## BEGIN RECORDS

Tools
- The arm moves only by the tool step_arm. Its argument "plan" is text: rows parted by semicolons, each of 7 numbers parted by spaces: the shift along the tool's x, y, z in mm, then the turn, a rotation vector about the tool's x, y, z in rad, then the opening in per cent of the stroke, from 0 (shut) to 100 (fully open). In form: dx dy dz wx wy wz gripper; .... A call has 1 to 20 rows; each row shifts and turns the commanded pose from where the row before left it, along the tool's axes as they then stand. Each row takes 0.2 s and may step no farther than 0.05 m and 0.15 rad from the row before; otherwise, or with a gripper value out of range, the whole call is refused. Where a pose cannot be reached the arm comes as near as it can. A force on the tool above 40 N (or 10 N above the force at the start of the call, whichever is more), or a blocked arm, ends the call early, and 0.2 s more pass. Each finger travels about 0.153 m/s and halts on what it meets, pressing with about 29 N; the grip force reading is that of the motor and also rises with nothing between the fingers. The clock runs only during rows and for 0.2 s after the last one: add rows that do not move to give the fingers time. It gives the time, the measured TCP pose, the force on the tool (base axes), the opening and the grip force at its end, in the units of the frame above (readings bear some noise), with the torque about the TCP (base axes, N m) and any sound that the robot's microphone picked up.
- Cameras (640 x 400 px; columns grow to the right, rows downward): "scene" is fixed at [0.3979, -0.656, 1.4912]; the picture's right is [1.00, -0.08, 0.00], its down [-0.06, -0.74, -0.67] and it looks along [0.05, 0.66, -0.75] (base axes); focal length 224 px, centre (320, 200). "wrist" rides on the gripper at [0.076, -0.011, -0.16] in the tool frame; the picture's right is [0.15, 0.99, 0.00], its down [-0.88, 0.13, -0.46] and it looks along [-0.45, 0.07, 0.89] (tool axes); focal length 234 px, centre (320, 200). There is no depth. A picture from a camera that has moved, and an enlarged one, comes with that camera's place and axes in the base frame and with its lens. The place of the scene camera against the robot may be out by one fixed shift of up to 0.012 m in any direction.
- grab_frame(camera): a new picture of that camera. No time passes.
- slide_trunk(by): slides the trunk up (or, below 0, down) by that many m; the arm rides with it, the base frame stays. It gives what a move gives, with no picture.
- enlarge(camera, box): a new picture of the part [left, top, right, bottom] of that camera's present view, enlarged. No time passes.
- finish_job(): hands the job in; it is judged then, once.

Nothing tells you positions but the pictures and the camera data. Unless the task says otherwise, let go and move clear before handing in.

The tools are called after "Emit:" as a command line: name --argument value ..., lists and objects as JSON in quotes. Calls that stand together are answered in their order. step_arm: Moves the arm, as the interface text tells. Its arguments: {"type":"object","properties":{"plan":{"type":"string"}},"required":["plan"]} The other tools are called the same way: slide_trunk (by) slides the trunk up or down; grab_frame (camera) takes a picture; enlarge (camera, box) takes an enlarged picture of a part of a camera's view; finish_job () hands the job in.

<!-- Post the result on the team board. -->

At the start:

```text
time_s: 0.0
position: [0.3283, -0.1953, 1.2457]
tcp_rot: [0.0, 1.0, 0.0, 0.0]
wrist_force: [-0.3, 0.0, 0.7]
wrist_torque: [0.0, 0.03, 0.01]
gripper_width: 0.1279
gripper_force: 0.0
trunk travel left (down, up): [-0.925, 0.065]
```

## END RECORDS
## BEGIN RECORDS

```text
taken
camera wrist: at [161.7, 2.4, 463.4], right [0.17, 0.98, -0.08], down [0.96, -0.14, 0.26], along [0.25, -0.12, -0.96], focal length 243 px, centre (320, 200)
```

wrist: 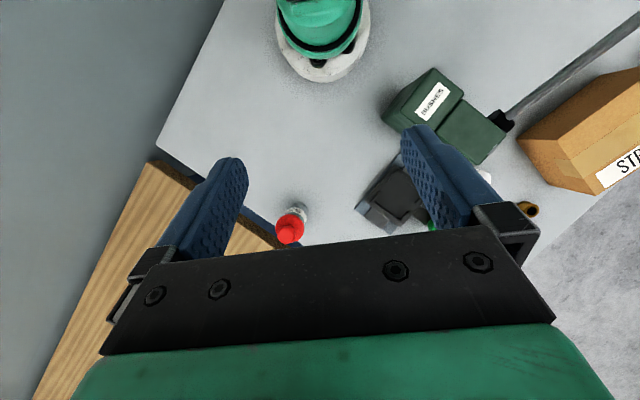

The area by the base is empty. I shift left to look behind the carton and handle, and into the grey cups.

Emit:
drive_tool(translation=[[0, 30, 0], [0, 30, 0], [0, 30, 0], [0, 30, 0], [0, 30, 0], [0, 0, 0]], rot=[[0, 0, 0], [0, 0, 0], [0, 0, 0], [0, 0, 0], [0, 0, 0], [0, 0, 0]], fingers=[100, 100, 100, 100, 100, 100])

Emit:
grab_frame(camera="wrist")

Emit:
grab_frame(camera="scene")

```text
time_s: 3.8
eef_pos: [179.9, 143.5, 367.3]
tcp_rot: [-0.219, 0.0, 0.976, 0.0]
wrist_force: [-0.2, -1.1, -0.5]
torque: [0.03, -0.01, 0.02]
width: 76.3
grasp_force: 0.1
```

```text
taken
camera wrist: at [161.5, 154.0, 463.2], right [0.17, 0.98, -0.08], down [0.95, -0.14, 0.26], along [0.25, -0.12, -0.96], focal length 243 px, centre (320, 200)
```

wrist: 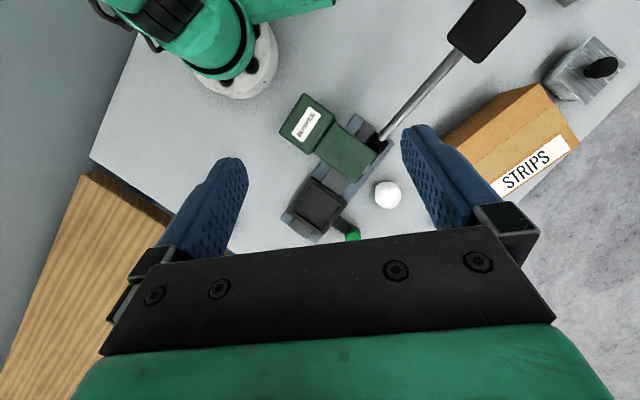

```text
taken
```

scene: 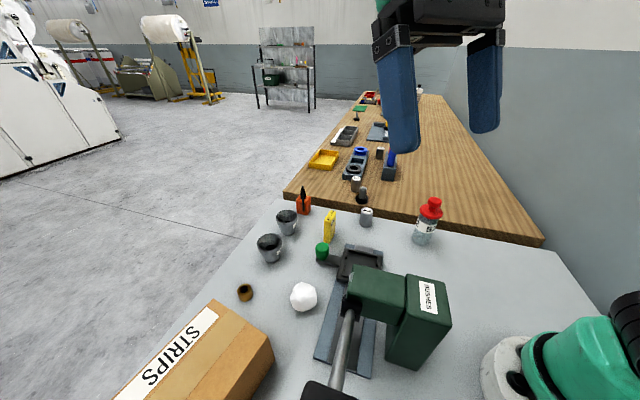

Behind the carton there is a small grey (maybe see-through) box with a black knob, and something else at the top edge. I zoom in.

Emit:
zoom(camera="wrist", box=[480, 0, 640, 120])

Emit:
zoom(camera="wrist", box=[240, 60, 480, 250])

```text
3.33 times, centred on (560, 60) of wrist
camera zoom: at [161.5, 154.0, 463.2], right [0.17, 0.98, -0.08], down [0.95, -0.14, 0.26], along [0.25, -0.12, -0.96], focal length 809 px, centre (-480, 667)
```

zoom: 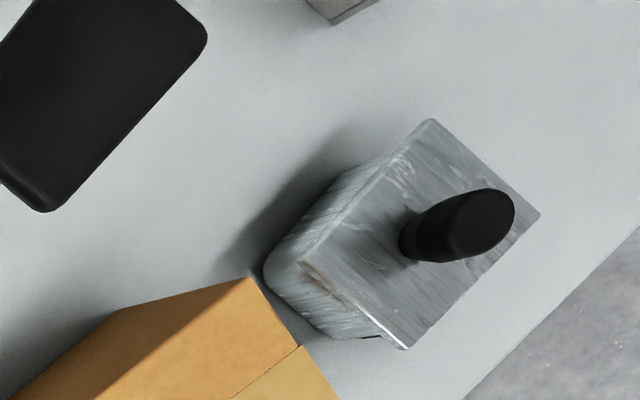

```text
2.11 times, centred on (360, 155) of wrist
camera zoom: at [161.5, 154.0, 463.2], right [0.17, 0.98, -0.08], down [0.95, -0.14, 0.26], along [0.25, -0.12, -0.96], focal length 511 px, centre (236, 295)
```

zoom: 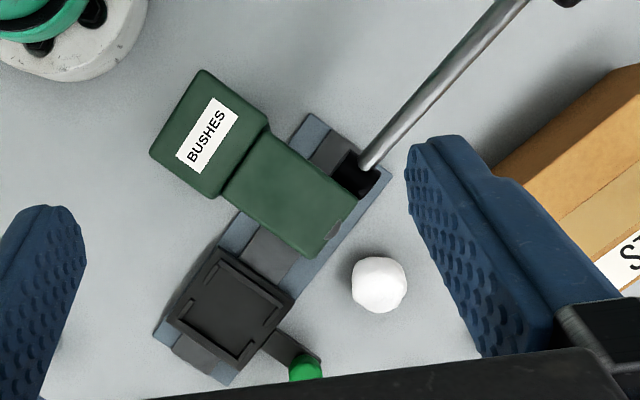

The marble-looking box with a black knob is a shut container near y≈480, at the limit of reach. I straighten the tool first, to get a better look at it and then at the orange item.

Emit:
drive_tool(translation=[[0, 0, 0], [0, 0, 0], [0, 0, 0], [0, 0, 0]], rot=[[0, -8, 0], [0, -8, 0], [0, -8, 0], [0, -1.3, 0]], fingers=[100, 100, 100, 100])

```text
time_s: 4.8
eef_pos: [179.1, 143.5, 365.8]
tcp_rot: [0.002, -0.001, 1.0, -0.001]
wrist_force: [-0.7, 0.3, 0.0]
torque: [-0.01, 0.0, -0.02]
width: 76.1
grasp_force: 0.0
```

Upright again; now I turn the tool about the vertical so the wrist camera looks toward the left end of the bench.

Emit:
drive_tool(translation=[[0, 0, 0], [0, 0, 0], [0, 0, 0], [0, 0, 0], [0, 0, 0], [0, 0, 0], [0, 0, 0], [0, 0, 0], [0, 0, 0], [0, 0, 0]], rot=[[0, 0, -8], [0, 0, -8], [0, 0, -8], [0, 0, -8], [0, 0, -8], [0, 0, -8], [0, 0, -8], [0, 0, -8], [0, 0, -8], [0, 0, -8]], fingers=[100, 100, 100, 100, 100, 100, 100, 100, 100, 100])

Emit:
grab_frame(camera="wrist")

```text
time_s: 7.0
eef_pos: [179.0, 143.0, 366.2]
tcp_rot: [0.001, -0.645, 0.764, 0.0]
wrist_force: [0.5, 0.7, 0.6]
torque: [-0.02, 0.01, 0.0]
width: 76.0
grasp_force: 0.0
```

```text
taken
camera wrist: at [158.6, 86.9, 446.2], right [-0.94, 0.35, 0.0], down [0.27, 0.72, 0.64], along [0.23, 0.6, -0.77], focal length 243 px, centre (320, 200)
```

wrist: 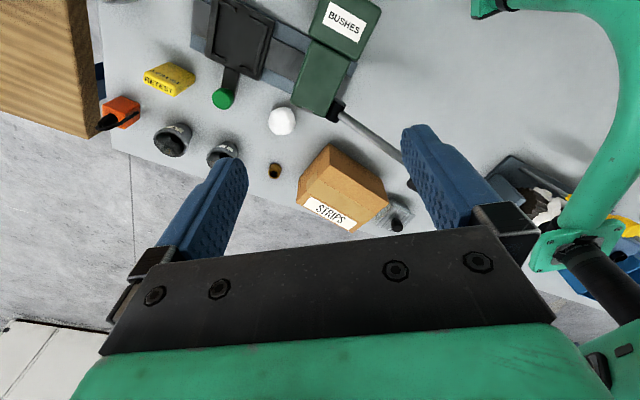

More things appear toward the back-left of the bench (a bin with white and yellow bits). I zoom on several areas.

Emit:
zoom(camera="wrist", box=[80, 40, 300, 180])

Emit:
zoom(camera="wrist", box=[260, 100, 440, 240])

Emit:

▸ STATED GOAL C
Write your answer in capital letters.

## END RECORDS

▸ STATED GOAL A
Retype, in the same exact form, the lines of the material above from the line holding "- finish_job(): hands" through the line holding "Nothing tells you".

## BEGIN DOCUMENT EXTRACT

12. Privacy Impact Assessment and Prior Consultation. Taking into account the nature of the Subscription Services and the information available to Company, Company will reasonably assist Customer in complying with Customer’s obligations in respect of data protection impact assessments and prior consultation pursuant to Articles 35 and 36 of the GDPR, by providing the applicable information Company makes available under this Section 12.
13. Data transfers outside EEA, Switzerland or UK.
13.1. With respect to any transfer (and any subsequent onward transfer) of Personal Data by Company from any EEA member state or from Switzerland, to a country which is not EEA member state or another country that has not been recognized as granting and adequate level of protection to personal data by the EU Commission or the Swiss Federal Data Protection Authority (as applicable) (“Approved Jurisdiction”), the Parties hereto hereby agree to execute and incorporate into this DPA the Standard Contractual Clauses, with the elections and supplements set forth in Exhibit D attached hereto.
13.2. Company shall be deemed the “data importer” and Customer the “data exporter” under the Standard Contractual Clauses.
13.3. If the European Commission subsequently amends the Standard Contractual Clauses at a date later than the Effective Date of this DPA, such amended terms will supersede and replace any Standard Contractual Clauses executed between the parties, without any further action required of the Parties hereto.
13.4. Where UK GDPR applies, with respect to any transfer (and any subsequent onward transfer) of Personal Data by Company from the UK to any country outside the EEA or outside an Approved Jurisdiction or to a country that has not been designated by the UK authorized authority as providing an adequate level of protection for Personal Data, the Parties agree that such processing shall be subject to the UK SCC, subject to the IDTA attached as Exhibit F hereto.
13.5. Alternative Data Export Solution. The parties agree that the data export solutions identified in Section 13 may not apply if and to the extent that Company adopts an alternative data export solution for the lawful transfer of personal data (as recognized from time to time under the Data Protection Laws) from the EEA, Switzerland or UK, as applicable, in which event, Company shall notify Customer of such alternative data export solution and it shall apply instead.
13.6. In case of a conflict between the provision of the DPA and the provisions of the Standard Contractual Clauses or the UK SCC, the provisions of the Standard Contractual Clauses and/or the UK SCC shall apply, as applicable, unless the DPA provides more stringent protection to Personal Data and the rights of individuals in which case the latter shall prevail.
14. Obligations under the CCPA
14.1. To the extent that Company processes Personal Data of Californian residents and its Processing activities fall under the scope of the CCPA:
14.1.1. Company shall not sell Personal Data (as the term "sell" is defined under the CCPA). Company is also prohibited from retaining, using or disclosing such Personal Data for a commercial purpose other than providing the Subscription Service to the Customer under the Agreement, and from retaining, using or disclosing such Personal Data outside of the Agreement.
14.1.2. Company acknowledges and understands its obligations under this clause, and will comply with them.

## END DOCUMENT EXTRACT

▸ STATED GOAL B
Write the next part of the document extract, the one that starts with "12. Privacy Impact".

▸ EXERCISE RESULT A
- finish_job(): hands the job in; it is judged then, once.

Nothing tells you positions but the pictures and the camera data. Unless the task says otherwise, let go and move clear before handing in.

▸ EXERCISE RESULT B
15. Third Party Data Access Requests
15.1. If Company becomes subject to a binding order or request for disclosure by a law enforcement authority or other competent government authority involving Personal Data that Company processes on behalf of Customer then, to the extent that Company identifies that such legal proceeding is in conflict with applicable Data Protection laws, Company shall make reasonable efforts, unless legally prohibited, to:
15.1.1. Immediately notify Customer of the binding order or request unless such notification is legally prohibited;
15.1.2. Inform the law enforcement authority or such other competent government authority that Company is merely a processor of the Personal Data and is not authorized to disclose the Personal Data without Customer’s consent;
15.1.3. Request that such law enforcement authority or such other competent government authority direct its request directly at Customer; and
15.1.4. Use reasonable efforts to assist the Customer in its efforts to oppose the request or order, if applicable; at Customer's expense.
15.2. If Company provides access to or discloses Personal Data in response to third party legal process either with Customer authorization or due to a mandatory legal compulsion, then Company will only disclose such Personal Data to the extent it is legally required to do so and in accordance with applicable lawful process.
15.3. Data Subjects have the right to enforce, as third-party beneficiary, sections 15.1 -15.2 against Company in accordance with Clause 3 of the Standard Contractual Clauses.
15.4. Clauses 15.1 and 15.2 shall not apply in the event that Company has a good-faith belief the government request is necessary due to an emergency involving immediate danger of death or serious physical injury to an individual. In such event, Company shall notify Customer of the data disclosure as soon as possible following the disclosure and provide Customer with full details of the same, unless such disclosure is legally prohibited.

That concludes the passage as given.